Second, I found that the first few nights were the easiest. It was like I had a pent-up demand of things I’d wanted to talk about, and I easily kept going until my alarm quietly went off. I’d picked a soothing song as the alarm, and set the volume low, so it didn’t really bother me. I just turned it off and kept going.
Third, I found that it got harder before it got easier. After a few days of really sincere prayers, I found myself running out of things to say. But I decided that was fine: I would just stay there, listening, for at least 5 minutes. And I did. Only once did I check my phone to see if the timer was still going ’cause it felt like I’d been there so long. Most of the time, the quiet, peaceful reflection was almost as nice as the prayers itself.
Fourth, it did start to get easier again. It took about two weeks, but I started to really, really look forward to my little 5 minutes of prayer. It’s something I look forward to now.

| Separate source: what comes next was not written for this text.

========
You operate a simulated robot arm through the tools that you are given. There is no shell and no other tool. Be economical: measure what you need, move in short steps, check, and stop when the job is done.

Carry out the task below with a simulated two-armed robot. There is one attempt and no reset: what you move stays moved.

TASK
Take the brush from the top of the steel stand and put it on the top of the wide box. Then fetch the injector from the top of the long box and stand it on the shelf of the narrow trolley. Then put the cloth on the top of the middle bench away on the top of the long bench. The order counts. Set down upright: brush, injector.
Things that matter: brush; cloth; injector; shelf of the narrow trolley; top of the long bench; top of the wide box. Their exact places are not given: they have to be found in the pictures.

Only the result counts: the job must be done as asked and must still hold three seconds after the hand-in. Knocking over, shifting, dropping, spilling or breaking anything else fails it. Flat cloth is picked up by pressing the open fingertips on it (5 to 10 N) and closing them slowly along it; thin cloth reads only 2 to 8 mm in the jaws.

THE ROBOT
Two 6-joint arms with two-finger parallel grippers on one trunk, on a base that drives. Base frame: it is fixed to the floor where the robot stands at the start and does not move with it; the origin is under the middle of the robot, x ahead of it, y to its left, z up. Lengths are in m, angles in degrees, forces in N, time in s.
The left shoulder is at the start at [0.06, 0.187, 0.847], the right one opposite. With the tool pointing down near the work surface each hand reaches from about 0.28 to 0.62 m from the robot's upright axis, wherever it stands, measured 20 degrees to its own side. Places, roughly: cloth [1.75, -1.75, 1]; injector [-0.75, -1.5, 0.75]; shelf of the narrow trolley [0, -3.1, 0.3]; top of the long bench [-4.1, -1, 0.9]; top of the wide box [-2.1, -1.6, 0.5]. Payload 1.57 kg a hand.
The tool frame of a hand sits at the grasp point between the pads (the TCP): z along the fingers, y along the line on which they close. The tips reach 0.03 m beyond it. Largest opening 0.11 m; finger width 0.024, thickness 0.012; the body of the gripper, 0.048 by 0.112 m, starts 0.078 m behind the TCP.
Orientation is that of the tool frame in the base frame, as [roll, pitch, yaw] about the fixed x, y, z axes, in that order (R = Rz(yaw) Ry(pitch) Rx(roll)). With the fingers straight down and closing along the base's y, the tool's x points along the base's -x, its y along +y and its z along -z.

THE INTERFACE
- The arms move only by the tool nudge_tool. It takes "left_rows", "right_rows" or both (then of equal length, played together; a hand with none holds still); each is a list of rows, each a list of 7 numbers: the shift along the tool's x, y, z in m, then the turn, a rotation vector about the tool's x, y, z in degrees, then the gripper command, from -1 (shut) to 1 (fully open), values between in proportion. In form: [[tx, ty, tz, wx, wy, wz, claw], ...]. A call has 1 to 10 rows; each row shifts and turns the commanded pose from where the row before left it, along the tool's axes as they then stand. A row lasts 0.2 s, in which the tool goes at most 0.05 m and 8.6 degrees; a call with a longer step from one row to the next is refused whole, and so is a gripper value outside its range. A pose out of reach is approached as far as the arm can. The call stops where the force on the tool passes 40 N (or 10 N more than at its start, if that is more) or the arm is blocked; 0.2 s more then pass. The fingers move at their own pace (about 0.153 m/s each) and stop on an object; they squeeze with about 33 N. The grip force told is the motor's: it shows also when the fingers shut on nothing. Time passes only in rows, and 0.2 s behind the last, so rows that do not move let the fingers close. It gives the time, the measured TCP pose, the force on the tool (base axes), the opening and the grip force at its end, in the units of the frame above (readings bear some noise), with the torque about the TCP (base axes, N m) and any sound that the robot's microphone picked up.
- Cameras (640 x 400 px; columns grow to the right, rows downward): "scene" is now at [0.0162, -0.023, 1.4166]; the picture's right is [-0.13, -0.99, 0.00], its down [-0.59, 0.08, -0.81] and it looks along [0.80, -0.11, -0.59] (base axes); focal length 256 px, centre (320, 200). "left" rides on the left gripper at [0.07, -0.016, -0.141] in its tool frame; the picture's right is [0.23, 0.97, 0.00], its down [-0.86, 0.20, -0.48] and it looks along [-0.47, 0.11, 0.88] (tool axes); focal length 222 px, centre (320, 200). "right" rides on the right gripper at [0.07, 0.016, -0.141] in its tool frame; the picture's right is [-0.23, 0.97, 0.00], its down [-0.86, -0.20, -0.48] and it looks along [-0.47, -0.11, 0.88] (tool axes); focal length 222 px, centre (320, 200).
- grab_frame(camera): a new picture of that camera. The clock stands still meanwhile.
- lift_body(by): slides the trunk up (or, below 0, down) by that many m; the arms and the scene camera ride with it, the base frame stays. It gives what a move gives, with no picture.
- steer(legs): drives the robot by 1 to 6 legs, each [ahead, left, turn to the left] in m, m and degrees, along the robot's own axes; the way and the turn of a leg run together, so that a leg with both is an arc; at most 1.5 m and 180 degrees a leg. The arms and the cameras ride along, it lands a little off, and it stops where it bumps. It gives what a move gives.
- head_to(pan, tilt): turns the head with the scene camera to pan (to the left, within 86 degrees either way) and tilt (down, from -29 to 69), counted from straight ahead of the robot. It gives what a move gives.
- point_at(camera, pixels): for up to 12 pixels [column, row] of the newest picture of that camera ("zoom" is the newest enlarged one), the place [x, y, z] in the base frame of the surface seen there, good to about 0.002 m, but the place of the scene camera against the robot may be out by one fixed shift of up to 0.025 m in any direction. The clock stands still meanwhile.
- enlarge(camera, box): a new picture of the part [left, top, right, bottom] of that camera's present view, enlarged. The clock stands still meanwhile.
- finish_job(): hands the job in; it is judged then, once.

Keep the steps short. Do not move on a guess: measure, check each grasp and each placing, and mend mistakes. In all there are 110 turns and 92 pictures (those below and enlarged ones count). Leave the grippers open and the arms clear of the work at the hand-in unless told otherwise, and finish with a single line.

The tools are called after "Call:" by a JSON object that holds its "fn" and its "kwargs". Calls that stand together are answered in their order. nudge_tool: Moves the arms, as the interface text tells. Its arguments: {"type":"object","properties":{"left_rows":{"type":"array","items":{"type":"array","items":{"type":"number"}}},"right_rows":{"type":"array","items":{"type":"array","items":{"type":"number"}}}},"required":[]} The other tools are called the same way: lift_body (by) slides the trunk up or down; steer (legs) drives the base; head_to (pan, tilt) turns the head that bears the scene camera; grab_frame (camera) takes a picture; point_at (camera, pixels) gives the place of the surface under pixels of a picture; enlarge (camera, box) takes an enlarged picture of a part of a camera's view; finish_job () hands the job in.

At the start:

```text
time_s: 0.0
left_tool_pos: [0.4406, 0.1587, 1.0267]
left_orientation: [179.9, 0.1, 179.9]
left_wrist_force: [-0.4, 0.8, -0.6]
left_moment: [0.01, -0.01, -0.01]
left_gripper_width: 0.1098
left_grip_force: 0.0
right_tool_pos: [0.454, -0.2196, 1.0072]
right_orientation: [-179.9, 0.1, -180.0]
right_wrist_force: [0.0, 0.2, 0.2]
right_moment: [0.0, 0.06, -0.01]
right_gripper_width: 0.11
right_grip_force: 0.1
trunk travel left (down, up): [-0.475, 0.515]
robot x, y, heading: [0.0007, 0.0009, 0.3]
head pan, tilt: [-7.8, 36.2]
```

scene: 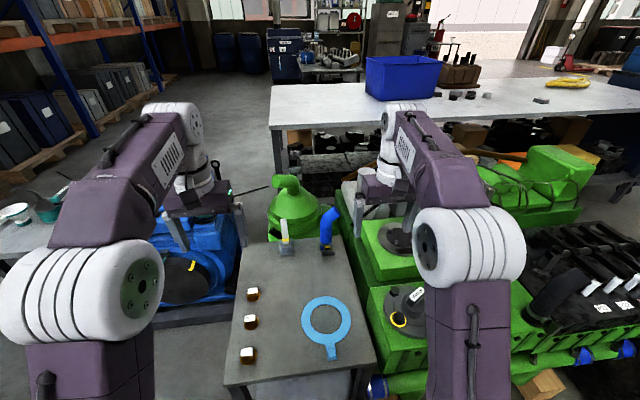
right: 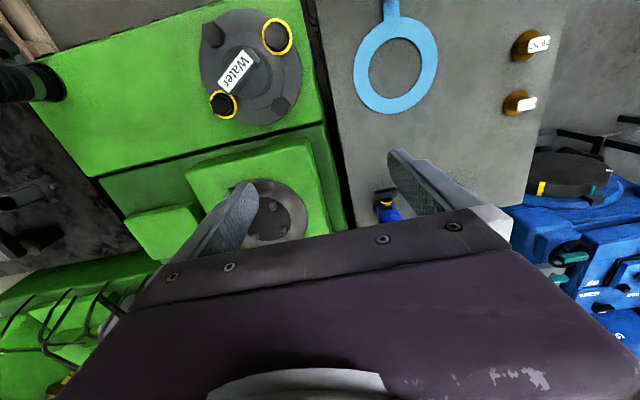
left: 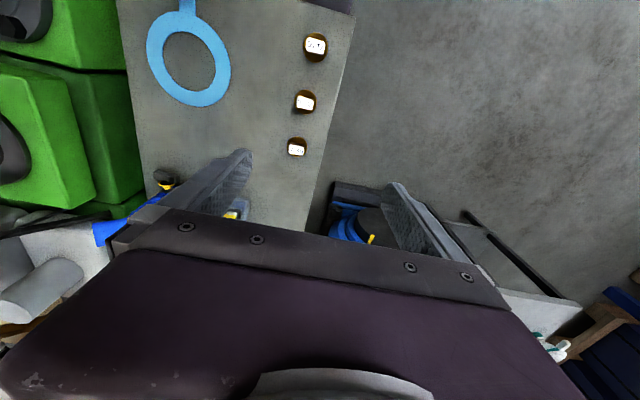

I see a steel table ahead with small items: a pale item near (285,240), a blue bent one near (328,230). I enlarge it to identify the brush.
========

I still think timing my prayers is a little weird, to be honest. I can’t imagine keeping it up forever. But this is just who I am: the kind of person who is so pathetic they need a timer to get better at prayer. I’m OK with that. After all: I don’t really have an option of being another way other than how I already am. It’s the starting point. I’m going to stick with this plan for now. Maybe I’ll start adding a minute or two now and then. I don’t imagine that this will make me mighty in prayer like a prophet of old, but it seems to be helping.
Pray, read your scriptures, go to church. I wonder how much those can define a life; if we just keep trying to do them better this week than we did the one before.
(I still try to have better questions for my Gospel Doctrine class, though.)